L’ex-président du RCD est ainsi revenu sur cet événement qu’il avait vécu personnellement. «Nous sommes en 1999. Abdelaziz Bouteflika, revenu aux affaires après une ‘élection’ tumultueuse, promet néanmoins de changer l’Algérie. Les premières déclarations et décisions sont symboliquement fortes et donnent à penser qu’il est déterminé à casser les codes du conservatisme politique ambiant. Un colloque sur Saint Augustin, un autre sur le statut de la femme avec Simone Veil en invitée d’honneur, la réhabilitation du français dans l’expression officielle, la rencontre avec Shimon Perez à Formentor (Baléares) et même, suprême audace, la chaleureuse poignée de main avec le Premier ministre israélien Ehud Barak, croisé à Rabat à l’occasion des funérailles de Hassan II… Le rythme est soutenu et les actions publiquement assumées ne manquent pas de surprendre. Sollicité, le RCD décide de répondre aux invitations qui lui sont adressées pour sonder la consistance de ces promesses», a relevé Sadi.
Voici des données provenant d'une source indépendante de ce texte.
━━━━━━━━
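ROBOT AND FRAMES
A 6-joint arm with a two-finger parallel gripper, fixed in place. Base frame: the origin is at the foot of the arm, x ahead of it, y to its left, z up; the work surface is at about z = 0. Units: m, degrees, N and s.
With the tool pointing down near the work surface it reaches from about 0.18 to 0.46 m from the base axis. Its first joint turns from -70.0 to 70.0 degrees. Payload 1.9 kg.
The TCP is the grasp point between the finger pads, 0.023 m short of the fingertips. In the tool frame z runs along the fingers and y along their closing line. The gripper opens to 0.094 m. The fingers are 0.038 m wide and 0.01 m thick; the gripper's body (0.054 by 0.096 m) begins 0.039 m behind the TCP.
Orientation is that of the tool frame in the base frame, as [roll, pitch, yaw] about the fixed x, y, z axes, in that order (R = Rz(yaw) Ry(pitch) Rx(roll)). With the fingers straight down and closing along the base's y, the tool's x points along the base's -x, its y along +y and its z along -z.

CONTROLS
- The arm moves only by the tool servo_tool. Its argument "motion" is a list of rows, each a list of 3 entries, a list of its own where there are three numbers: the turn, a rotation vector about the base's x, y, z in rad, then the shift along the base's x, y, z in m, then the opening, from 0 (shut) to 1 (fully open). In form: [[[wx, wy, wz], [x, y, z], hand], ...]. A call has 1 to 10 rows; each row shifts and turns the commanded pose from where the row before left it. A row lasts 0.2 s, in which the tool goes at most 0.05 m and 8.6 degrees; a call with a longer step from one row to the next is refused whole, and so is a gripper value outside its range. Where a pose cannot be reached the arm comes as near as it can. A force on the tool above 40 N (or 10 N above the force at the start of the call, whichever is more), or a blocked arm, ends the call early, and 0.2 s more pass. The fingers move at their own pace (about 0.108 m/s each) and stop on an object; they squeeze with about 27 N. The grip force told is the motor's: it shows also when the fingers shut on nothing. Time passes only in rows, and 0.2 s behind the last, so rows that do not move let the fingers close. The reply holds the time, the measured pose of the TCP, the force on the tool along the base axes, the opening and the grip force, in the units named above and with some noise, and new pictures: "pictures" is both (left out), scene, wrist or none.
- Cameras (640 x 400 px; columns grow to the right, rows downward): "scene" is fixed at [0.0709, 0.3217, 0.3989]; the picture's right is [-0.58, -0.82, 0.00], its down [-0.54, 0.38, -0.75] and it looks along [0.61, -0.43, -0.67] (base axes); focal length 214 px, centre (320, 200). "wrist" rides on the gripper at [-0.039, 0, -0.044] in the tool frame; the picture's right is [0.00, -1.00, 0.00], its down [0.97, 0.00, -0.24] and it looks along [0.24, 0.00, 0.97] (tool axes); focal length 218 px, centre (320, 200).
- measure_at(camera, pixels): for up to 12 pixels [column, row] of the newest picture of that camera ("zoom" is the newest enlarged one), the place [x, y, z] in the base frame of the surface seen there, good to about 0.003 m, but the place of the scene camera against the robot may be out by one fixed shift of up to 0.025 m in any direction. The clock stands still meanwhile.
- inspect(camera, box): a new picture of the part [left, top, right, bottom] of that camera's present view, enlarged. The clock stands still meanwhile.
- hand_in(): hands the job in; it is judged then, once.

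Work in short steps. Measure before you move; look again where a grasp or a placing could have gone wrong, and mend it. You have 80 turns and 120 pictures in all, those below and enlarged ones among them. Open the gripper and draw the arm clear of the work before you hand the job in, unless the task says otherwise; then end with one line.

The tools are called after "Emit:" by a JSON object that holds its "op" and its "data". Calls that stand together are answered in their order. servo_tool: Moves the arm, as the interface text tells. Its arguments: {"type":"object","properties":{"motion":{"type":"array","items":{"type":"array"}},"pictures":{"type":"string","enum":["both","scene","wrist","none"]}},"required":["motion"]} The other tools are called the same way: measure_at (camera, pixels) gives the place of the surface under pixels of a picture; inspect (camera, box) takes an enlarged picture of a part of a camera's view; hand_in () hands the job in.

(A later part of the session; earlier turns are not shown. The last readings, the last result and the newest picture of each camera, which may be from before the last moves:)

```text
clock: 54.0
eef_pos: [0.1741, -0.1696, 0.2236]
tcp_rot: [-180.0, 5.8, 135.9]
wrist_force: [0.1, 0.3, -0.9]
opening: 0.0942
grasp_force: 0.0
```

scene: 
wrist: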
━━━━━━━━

Et de préciser que «c’est à l’occasion d’une de ces rencontres qu’est abordé avril 1980».
«Dubitatif sur les réelles possibilités d’ouverture, je pose comme condition à toute éventualité de collaboration l’installation officielle des commissions de réforme de la justice, de l’éducation et de l’Etat. Le tout nouveau chef de l’Etat fait mine de s’agacer de notre scepticisme avant de lâcher : je connais le système mieux que quiconque. Je sais comment le faire évoluer. C’est très bien, notre demande ne peut que renforcer vos intentions, répliqué-je», a souligné Sadi, pour qui Bouteflika avait dit que «les autres ne savent pas faire». «Tenez, par exemple en 1980, ils n’ont pas su s’y prendre, ils ont très mal géré l’affaire. Je confirme. Ce n’est pas comme cela qu’il aurait fallu faire. Et comment auriez-vous fait ? Moi je n’aurai pas intercepté Mammeri pour interdire la conférence. (Bouteflika prononce le nom de l’écrivain en emphatisant lourdement le «r»). Personnellement, je l’aurais invité à un festin chez le wali et je l’aurais fait savoir. Ensuite, je l’aurais fait accompagner par quatre motards à l’université. Partout, les étudiants se méfient des intellectuels qui s’affichent avec les autorités. Sa conférence serait passée inaperçue et peut-être même que des étudiants l’auraient chahuté», a écrit Sadi, qui a affirmé avoir répondu à Bouteflika en lui disant : «C’est à moi que vous dites cela. Mais passons sur ma position, qu’est-ce que la ruse aurait réglé quant au fond du problème ? Il ne faut pas me demander d’être autre chose qu’un enfant du Mouvement national. Et que doit en penser l’enfant de la Soummam ?»
Saïd Sadi a assuré que «le reste de la discussion fut assez tendu ; essentiellement à cause de mon refus d’entrer personnellement au gouvernement et du contenu des réformes à engager ; mais cela est un autre sujet».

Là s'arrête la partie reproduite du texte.